◆ What you have to do
All lines holding the string "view" are to be shown.

◆ Supplied material
######

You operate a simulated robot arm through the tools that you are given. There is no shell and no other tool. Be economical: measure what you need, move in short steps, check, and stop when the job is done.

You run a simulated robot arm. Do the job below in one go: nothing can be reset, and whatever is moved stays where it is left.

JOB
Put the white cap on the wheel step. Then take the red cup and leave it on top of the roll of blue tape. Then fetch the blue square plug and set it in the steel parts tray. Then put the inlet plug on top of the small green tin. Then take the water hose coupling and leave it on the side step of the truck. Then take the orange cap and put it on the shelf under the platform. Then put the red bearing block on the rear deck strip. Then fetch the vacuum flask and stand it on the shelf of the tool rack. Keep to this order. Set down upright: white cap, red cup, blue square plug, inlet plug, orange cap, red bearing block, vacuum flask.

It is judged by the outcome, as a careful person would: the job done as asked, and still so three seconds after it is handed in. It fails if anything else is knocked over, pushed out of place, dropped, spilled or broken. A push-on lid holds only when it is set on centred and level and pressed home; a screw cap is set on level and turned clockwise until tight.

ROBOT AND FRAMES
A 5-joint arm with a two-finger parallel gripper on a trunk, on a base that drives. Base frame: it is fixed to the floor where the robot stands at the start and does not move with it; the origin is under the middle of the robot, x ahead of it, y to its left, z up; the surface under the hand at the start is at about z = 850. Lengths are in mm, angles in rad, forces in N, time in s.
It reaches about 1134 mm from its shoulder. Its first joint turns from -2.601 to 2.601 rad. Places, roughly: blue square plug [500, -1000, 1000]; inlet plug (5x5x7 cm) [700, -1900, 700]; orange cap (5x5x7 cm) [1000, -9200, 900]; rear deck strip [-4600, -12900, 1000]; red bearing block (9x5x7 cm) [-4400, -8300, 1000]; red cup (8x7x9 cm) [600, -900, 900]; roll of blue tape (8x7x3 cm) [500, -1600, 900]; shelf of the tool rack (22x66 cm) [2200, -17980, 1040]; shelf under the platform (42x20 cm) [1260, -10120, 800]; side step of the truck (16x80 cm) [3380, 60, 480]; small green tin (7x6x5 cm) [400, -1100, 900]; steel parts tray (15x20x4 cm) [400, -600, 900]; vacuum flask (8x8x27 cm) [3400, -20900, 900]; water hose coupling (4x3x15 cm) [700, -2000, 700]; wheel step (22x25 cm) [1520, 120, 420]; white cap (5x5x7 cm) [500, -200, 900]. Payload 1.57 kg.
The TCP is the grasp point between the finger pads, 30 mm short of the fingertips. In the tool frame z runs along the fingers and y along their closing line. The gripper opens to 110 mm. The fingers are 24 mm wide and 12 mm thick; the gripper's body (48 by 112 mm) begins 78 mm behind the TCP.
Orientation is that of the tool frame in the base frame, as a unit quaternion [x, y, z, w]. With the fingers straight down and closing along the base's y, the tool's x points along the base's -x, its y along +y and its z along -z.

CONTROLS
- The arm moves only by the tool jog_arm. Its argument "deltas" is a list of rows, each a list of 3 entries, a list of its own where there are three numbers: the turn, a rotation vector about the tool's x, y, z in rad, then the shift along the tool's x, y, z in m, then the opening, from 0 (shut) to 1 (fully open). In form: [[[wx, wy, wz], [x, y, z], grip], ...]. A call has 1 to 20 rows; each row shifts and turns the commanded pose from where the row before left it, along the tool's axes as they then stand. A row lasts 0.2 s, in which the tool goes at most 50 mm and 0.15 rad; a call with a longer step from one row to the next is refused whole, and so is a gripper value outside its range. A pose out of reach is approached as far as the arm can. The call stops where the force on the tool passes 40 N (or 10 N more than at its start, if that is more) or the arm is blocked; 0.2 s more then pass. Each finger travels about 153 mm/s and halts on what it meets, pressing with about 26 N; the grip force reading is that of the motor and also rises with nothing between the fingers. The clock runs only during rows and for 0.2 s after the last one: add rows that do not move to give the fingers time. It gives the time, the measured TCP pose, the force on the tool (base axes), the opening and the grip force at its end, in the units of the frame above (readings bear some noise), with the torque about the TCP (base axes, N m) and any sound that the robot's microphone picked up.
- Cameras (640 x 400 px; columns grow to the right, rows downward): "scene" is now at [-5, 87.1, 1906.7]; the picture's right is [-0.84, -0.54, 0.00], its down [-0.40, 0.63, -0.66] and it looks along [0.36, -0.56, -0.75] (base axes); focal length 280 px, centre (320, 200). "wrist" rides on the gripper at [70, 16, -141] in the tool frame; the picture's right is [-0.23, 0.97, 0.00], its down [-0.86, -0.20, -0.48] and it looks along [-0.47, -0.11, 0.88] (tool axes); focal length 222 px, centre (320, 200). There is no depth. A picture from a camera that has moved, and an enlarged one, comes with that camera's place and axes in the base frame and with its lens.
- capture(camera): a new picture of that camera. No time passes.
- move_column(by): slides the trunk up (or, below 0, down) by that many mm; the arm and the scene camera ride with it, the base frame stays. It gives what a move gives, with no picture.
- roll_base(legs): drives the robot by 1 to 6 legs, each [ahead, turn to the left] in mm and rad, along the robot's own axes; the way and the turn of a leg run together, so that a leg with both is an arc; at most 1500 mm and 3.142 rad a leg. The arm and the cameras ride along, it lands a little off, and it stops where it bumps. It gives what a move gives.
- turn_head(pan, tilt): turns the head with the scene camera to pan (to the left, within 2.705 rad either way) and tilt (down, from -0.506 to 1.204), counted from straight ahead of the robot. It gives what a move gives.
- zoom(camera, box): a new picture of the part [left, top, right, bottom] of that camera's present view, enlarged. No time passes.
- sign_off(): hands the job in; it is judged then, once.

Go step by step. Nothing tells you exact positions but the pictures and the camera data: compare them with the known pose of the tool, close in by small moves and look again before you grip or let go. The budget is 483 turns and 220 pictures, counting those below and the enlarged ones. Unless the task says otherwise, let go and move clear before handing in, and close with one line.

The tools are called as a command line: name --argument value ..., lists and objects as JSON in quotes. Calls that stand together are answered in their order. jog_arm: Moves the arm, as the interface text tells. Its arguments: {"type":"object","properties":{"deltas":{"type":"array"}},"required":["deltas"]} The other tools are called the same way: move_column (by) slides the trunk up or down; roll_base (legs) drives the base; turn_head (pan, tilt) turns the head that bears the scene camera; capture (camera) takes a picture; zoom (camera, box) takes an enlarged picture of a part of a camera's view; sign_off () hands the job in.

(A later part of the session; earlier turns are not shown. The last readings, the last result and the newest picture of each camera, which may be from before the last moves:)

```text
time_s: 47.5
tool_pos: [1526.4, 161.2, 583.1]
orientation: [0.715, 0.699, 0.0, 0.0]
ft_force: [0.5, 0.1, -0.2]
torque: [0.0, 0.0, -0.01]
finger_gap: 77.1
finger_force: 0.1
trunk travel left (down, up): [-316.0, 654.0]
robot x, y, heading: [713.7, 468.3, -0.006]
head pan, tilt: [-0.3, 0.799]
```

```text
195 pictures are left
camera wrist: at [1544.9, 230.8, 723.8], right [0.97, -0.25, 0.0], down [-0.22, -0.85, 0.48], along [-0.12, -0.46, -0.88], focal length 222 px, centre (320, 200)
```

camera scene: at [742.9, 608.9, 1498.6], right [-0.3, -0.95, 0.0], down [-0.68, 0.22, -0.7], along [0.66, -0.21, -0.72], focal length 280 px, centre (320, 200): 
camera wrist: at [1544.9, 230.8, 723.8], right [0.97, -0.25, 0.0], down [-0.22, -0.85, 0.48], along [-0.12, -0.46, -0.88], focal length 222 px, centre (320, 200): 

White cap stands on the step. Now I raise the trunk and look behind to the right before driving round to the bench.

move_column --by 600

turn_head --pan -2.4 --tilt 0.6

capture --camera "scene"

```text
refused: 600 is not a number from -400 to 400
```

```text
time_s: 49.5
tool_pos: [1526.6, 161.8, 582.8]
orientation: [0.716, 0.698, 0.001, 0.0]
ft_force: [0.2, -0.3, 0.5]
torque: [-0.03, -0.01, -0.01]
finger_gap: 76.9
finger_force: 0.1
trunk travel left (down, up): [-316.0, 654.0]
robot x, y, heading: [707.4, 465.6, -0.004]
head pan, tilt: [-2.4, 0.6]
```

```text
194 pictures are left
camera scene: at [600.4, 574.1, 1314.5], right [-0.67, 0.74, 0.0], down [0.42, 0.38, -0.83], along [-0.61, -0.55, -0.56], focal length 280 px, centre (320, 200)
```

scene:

######

◆ Completed exercise
- zoom(camera, box): a new picture of the part [left, top, right, bottom] of that camera's present view, enlarged. No time passes.
The tools are called as a command line: name --argument value ..., lists and objects as JSON in quotes. Calls that stand together are answered in their order. jog_arm: Moves the arm, as the interface text tells. Its arguments: {"type":"object","properties":{"deltas":{"type":"array"}},"required":["deltas"]} The other tools are called the same way: move_column (by) slides the trunk up or down; roll_base (legs) drives the base; turn_head (pan, tilt) turns the head that bears the scene camera; capture (camera) takes a picture; zoom (camera, box) takes an enlarged picture of a part of a camera's view; sign_off () hands the job in.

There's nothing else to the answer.